Those colorful candles burning brightly atop a birthday cake may look lovely, but apparently blowing them out has some pretty disgusting side effects, researchers say.
A study in the Journal of Food Research determined that blowing out candles over that sweet icing surface resulted in 1,400% more bacteria compared to icing spared the puff.
The study was titled "Bacterial Transfer Associated with Blowing Out Candles on a Birthday Cake," so you don't have to read far to get the idea. But testing involved eating pizza, so the authors aren't total party poopers.
"Preliminary tests of blowing on nutrient agar indicated that bioaerosols in human breath expelled from the mouth may be a source of bacteria transferred to cake surfaces," says the abstract in lingo seldom heard at birthday parties. Nutrient agar, to the uninitiated, is stuff used to cultivate microbes.
To test the bacteria transfer, foil was spread over a Styrofoam™ base, icing spread on the foil and the candles jammed into the entire unappetizing mess. Test subjects ate pizza and then blew out the candles.
Icing samples were "sterilely recovered" and then tested for the level of bacterial contamination and — Voila! — bad stuff was learned.
"Due to the transfer of oral bacteria to icing by blowing out birthday candles, the transfer of bacteria and other microorganisms from the respiratory tract of a person blowing out candles to food consumed by others is likely," the abstract says.
But really, no surprise there. Germaphobes have been making snide comments during the ceremonial and usually awkward lighting of the candles for as long as we've had fire.

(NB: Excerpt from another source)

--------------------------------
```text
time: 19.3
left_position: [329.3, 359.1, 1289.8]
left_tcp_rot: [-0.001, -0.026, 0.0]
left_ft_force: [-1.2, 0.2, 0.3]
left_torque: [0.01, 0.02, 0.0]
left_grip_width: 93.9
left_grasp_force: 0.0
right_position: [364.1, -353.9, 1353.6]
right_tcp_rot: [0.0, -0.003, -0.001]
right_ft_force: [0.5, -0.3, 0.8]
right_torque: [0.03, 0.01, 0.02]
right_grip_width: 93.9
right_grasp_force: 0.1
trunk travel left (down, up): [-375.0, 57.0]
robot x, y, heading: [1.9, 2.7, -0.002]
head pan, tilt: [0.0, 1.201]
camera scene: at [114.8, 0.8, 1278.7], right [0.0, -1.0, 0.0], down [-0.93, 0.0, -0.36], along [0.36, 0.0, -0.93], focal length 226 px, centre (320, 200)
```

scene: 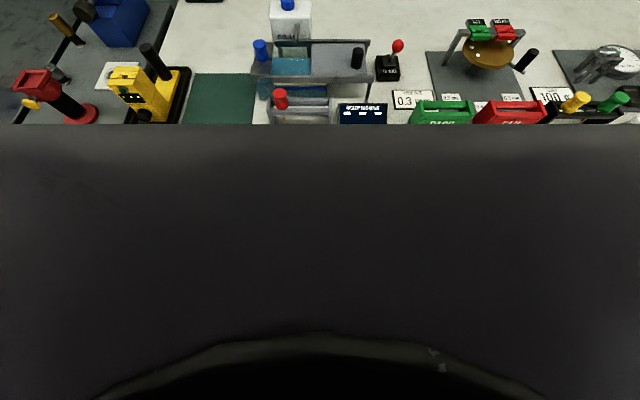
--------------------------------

But Paul Dawson, a food safety professor at Clemson University and co-author of the study, had some news unmentioned in the abstract that can allow you to blow a sigh of relief, although perhaps not on your cake.
“It’s not a big health concern in my perspective,” Dawson told The Atlantic. “In reality if you did this 100,000 times, then the chance of getting sick would probably be very minimal.”